— ARTICLE —
Many hotels today are like older cars, in that technology has enabled them to really push their performance, but it also becomes a limiting factor if the existing structure cannot keep bolting on new solutions to old systems.
If you bought a new car today, you would expect it to come with a dashboard that affords Bluetooth technology so that you could connect everything to your smartphone. You would expect built-in digital maps with turn-by-turn navigation, as well as all the other new technology to be factory-installed.
Those of us with older cars may have access to all that technology as well, but they are clumsier to install and integrate into one seamless experience. You might find your windscreen crowded out with devices, and you will soon run out of cigarette lighter ports to plug everything in.
We are all excited to fit in all the new hotel technologies into our operations and processes but will soon face significant limitations to what the technology can do for us. The hospitality industry’s basic IT architecture is very inefficient.

— WHAT IS REQUIRED —
Add the next paragraphs of the article.

— GIVEN INFORMATION —
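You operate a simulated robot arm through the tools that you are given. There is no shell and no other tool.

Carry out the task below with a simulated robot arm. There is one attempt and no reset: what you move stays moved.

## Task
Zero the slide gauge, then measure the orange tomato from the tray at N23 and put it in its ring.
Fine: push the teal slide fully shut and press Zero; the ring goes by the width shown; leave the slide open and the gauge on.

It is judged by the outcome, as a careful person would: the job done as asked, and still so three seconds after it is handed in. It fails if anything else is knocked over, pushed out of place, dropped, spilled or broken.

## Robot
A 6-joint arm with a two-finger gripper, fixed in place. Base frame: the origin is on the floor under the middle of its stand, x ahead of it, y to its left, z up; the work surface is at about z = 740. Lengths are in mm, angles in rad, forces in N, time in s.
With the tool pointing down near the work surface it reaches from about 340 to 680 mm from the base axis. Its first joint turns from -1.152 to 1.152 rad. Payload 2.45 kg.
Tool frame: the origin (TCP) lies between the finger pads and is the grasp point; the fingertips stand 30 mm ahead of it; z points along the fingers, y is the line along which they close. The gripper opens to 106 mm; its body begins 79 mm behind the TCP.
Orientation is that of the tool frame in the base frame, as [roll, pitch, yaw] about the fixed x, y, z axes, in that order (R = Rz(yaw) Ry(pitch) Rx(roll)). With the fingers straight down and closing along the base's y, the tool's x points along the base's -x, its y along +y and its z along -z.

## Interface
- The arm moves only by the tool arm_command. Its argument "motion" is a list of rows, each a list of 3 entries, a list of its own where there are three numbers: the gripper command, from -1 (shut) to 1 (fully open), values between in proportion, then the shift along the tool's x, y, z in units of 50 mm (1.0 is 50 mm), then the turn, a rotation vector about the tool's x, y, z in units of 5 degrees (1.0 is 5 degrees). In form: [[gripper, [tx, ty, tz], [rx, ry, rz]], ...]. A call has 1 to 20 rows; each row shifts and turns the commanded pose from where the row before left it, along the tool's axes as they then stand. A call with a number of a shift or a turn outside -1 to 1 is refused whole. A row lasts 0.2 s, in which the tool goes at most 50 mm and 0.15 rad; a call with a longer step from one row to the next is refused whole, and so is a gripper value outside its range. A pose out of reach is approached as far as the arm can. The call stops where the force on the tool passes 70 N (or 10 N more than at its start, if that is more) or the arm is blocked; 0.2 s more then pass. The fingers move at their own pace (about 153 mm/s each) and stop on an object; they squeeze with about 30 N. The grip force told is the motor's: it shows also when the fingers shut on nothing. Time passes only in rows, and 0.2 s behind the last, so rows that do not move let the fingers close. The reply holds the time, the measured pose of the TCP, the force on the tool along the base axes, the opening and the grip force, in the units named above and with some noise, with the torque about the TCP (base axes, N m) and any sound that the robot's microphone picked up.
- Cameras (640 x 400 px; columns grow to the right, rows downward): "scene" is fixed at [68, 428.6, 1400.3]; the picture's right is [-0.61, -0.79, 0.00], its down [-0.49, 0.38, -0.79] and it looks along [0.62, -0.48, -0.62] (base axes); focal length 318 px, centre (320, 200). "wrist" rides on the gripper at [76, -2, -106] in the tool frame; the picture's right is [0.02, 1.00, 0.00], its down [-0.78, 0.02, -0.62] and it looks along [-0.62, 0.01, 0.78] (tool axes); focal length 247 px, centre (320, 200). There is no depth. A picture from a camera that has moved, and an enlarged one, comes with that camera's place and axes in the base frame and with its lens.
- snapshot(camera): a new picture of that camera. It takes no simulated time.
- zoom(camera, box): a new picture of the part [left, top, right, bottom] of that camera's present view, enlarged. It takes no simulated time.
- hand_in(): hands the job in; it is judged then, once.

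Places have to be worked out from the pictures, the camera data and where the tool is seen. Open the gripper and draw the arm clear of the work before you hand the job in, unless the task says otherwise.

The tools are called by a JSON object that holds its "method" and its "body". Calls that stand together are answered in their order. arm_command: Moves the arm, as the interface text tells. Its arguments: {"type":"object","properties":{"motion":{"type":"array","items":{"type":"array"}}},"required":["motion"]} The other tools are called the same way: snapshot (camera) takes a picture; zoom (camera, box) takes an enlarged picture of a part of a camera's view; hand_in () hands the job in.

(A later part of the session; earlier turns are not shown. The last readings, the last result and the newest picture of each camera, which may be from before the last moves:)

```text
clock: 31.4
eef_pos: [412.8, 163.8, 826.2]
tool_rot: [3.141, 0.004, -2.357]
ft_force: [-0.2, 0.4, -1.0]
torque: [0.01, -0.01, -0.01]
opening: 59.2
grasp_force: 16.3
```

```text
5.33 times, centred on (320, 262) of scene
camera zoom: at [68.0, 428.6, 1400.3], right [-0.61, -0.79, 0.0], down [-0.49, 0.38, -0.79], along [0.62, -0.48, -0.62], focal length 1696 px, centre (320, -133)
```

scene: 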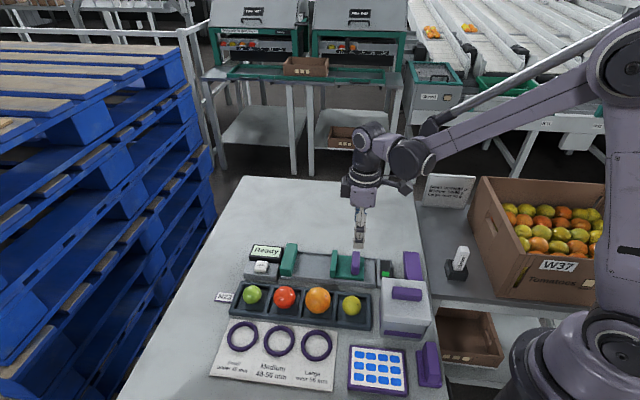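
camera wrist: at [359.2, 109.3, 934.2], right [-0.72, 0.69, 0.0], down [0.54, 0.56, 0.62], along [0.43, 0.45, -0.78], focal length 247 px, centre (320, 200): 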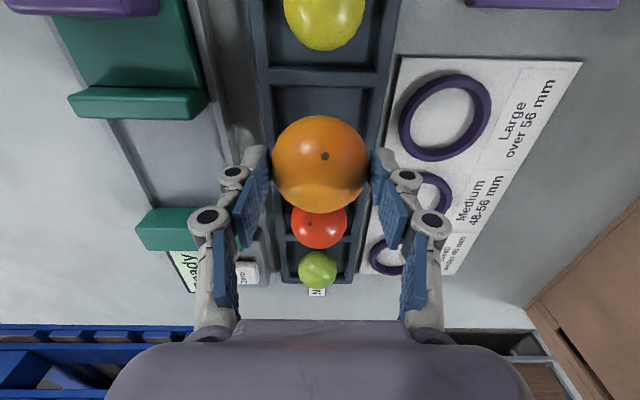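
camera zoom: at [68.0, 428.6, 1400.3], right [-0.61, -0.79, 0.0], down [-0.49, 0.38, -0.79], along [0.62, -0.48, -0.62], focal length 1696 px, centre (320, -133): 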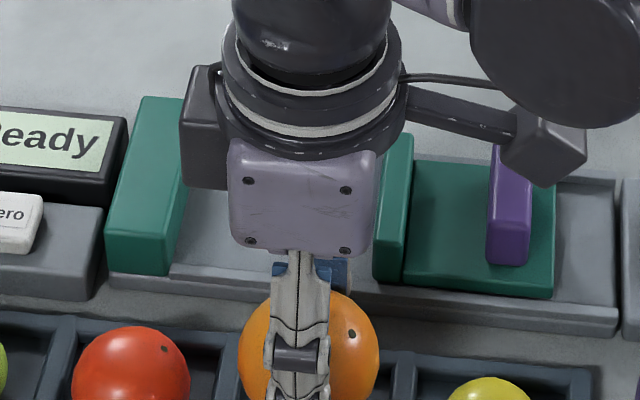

— REPLY TO THE TASK —
The good news is the industry has turned a corner with regards to technology, with hotels moving their focus away from trying to develop proprietary systems in-house and thinking more about cloud-based services.
The 2017 Lodging Technology Study, produced by Hospitality Technology and the University of Nevada Las Vegas Hotel College, found more than half of hotel IT executives plan to have one or more of several systems run in the cloud by 2018. The report said those platforms already include or would soon include a PMS, RMS, CRS or systems for loyalty, sales or catering.